As the evening unfolds, it turns out they all share responsibility for driving Eva to desperation. Arthur fired her after she led a strike at his mill. Gerald made her his kept mistress — and then dumped her when he had to move out of his friend’s empty house. Sheila got her fired from her job in a department store because she was jealous of her beauty. The youngest son, Eric Birling (Jackson Purdy), raped her and continued to use her sexually and got her pregnant. Eva went to the Brumley Women's Charity for help, but the uncharitable Mrs. Sybil Birling (Brooke Turner) was in charge. Sybil refused Eva any help — because she wasn’t one of the “deserving” poor.
Ultimately, they all helped to kill her.
The Inspector drives this point home with his final words …
“We are responsible for each other. And I tell you that the time will soon come when, if men will not learn that lesson, then they well be taught it in fire and bloody and anguish.”
With that, he’s gone.
Eric and Sheila repent — though Sheila returns Eric’s ring. The rest of the Birling brood is more concerned with impending scandal. The whole affair seems so unreal — and maybe it isn’t. The so-called “Inspector” never actually said he was a police inspector. But he seemed to know everything about everyone and immediately launched into his rude questions. They all felt intimidated and didn’t think to ask him for identification.

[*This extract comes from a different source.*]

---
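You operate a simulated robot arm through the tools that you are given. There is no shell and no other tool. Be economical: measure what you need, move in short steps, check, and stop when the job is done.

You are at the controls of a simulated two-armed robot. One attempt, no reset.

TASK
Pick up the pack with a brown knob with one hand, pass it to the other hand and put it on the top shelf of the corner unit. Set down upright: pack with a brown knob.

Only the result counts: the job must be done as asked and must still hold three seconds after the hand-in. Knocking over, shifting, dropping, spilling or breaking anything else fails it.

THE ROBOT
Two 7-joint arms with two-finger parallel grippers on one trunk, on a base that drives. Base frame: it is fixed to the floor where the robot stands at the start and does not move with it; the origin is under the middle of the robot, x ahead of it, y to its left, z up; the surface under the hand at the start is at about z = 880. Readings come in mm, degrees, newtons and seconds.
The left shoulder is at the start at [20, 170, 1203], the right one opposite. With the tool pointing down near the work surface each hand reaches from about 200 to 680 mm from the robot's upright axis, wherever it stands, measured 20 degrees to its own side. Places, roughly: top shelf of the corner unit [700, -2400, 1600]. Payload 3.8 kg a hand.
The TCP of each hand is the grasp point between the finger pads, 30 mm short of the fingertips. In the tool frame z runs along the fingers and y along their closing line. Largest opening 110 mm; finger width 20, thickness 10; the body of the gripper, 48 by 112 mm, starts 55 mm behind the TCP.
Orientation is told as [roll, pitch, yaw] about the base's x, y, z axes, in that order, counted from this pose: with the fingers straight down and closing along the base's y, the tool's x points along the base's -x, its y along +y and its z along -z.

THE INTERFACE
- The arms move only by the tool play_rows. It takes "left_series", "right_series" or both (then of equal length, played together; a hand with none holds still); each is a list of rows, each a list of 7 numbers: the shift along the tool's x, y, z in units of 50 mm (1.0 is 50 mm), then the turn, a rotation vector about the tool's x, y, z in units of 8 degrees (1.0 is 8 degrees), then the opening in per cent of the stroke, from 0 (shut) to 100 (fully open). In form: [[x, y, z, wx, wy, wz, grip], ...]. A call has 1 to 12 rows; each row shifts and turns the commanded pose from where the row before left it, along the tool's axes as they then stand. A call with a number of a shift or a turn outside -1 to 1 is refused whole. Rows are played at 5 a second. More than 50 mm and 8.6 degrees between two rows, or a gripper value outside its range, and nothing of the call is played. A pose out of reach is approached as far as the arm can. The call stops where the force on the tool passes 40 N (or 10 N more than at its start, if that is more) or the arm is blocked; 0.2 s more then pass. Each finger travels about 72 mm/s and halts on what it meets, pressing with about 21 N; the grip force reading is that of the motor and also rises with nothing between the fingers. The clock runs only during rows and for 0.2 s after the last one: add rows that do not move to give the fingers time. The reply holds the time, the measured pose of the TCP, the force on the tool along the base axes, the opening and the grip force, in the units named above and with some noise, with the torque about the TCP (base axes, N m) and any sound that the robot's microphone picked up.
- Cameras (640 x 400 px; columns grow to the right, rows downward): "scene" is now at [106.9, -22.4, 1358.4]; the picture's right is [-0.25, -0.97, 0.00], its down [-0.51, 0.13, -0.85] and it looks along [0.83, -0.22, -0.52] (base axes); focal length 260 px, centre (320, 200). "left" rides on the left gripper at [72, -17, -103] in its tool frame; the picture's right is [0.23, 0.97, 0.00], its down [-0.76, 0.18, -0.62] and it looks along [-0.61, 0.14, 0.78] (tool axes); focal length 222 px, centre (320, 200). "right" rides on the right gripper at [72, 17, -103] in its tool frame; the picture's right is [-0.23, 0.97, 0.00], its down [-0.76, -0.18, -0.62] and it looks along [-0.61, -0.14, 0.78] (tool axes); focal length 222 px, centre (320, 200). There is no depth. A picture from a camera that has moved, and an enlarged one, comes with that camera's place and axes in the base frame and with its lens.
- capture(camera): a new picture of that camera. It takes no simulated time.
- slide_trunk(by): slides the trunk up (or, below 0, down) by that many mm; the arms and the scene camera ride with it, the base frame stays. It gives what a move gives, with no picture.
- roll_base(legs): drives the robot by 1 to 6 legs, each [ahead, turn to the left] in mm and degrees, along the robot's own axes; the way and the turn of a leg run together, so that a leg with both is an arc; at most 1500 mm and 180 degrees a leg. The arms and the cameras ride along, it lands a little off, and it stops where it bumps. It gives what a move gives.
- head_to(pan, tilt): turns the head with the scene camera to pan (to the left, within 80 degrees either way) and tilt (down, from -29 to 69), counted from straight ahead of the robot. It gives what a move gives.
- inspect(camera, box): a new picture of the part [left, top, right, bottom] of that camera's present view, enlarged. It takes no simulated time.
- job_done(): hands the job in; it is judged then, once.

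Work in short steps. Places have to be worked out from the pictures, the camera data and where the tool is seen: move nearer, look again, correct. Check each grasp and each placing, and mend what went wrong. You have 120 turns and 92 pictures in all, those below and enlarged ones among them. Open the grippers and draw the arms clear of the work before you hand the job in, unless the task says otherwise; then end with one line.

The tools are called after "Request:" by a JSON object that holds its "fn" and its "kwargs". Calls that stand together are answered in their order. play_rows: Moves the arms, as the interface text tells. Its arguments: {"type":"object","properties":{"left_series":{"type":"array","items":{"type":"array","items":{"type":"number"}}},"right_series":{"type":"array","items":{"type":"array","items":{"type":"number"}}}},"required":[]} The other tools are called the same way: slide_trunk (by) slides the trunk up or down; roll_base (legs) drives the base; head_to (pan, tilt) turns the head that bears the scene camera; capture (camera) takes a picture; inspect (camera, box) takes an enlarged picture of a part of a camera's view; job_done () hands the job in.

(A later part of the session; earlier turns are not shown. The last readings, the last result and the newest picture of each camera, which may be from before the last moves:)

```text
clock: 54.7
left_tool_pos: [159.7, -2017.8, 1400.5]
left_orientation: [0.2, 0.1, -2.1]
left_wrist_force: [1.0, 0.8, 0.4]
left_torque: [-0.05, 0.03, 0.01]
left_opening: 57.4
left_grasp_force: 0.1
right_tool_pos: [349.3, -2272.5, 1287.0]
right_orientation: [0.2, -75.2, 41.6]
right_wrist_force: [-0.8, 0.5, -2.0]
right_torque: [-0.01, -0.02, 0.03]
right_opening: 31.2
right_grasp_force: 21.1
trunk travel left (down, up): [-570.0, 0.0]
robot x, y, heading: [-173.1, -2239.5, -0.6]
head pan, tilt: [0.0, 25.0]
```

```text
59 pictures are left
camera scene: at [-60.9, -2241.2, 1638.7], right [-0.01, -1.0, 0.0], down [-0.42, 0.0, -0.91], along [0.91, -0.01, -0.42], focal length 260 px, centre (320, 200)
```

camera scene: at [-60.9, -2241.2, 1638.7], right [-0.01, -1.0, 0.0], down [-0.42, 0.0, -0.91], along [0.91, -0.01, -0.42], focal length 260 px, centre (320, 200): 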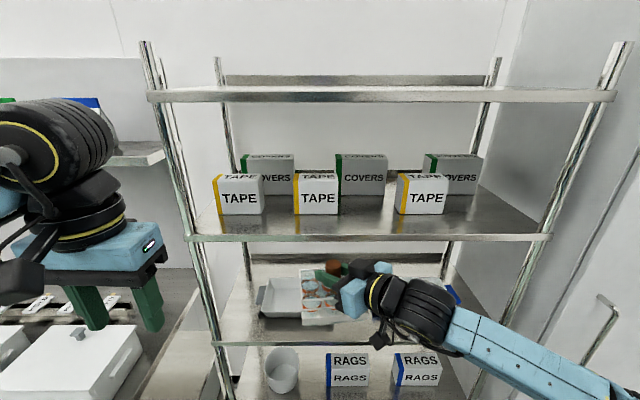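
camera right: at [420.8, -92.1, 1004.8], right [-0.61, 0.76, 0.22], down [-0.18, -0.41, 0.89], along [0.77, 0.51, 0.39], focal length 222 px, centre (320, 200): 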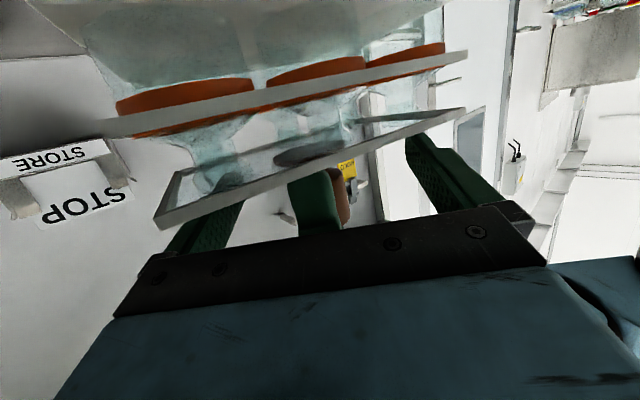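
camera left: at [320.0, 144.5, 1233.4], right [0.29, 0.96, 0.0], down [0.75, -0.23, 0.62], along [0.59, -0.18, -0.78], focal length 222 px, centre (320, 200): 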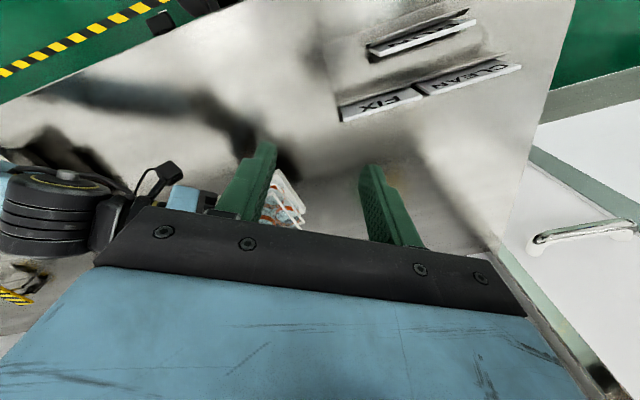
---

Could the whole thing be a hoax? Arthur calls the infirmary to find out. No young woman’s suicide has been reported. They all breathe a sigh of relief.
No such luck. The phone rings again. This time, it’s a real police inspector.
Kirstin Franklin directs Priestley’s drawing room tragedy with a multilayered approach. It’s a talky play — but the thoughts going through the characters’ heads are what matters. Sheila and Eric are the only two with any conscience. They’re appalled that nobody else has the slightest guilt and are just trying to weasel out of responsibility.
Chris McVicker’s lighting and set design smartly evokes the conspicuous consumption of the Edwardian era’s elite. April Andrew Carswell’s overstuffed, bulky costumes are more like armor — and a wearable display of wealth. Alex Pinchin’s sound design adds to the nightmarish quality of Priestley’s parable.
There’s a hint of magical realism to this play. The otherworldly “Inspector Goole” is ghoulish indeed. He’s a close cousin to the “Spirit of Christmas Yet to Come” from Charles Dickens’ “A Christmas Carol.”
The news he brings from the future isn’t good.